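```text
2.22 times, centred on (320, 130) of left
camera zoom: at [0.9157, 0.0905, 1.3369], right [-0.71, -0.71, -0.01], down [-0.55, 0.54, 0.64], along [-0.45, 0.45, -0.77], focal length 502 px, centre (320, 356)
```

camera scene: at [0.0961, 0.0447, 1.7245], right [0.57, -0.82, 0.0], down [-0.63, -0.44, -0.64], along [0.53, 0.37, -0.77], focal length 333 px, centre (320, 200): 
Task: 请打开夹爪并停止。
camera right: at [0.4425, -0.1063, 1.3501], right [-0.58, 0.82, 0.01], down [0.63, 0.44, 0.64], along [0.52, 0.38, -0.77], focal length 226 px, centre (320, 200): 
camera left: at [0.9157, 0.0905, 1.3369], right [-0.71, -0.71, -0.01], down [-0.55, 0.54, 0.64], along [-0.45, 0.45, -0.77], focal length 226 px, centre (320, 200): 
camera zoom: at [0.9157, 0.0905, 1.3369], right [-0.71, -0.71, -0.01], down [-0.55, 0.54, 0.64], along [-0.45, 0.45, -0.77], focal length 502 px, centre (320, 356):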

:::

Write out every line of the material again, exactly as it reads.

▶ **Reply**
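```text
2.22 times, centred on (320, 130) of left
camera zoom: at [0.9157, 0.0905, 1.3369], right [-0.71, -0.71, -0.01], down [-0.55, 0.54, 0.64], along [-0.45, 0.45, -0.77], focal length 502 px, centre (320, 356)
```

camera scene: at [0.0961, 0.0447, 1.7245], right [0.57, -0.82, 0.0], down [-0.63, -0.44, -0.64], along [0.53, 0.37, -0.77], focal length 333 px, centre (320, 200): 
Task: 请打开夹爪并停止。
camera right: at [0.4425, -0.1063, 1.3501], right [-0.58, 0.82, 0.01], down [0.63, 0.44, 0.64], along [0.52, 0.38, -0.77], focal length 226 px, centre (320, 200): 
camera left: at [0.9157, 0.0905, 1.3369], right [-0.71, -0.71, -0.01], down [-0.55, 0.54, 0.64], along [-0.45, 0.45, -0.77], focal length 226 px, centre (320, 200): 
camera zoom: at [0.9157, 0.0905, 1.3369], right [-0.71, -0.71, -0.01], down [-0.55, 0.54, 0.64], along [-0.45, 0.45, -0.77], focal length 502 px, centre (320, 356):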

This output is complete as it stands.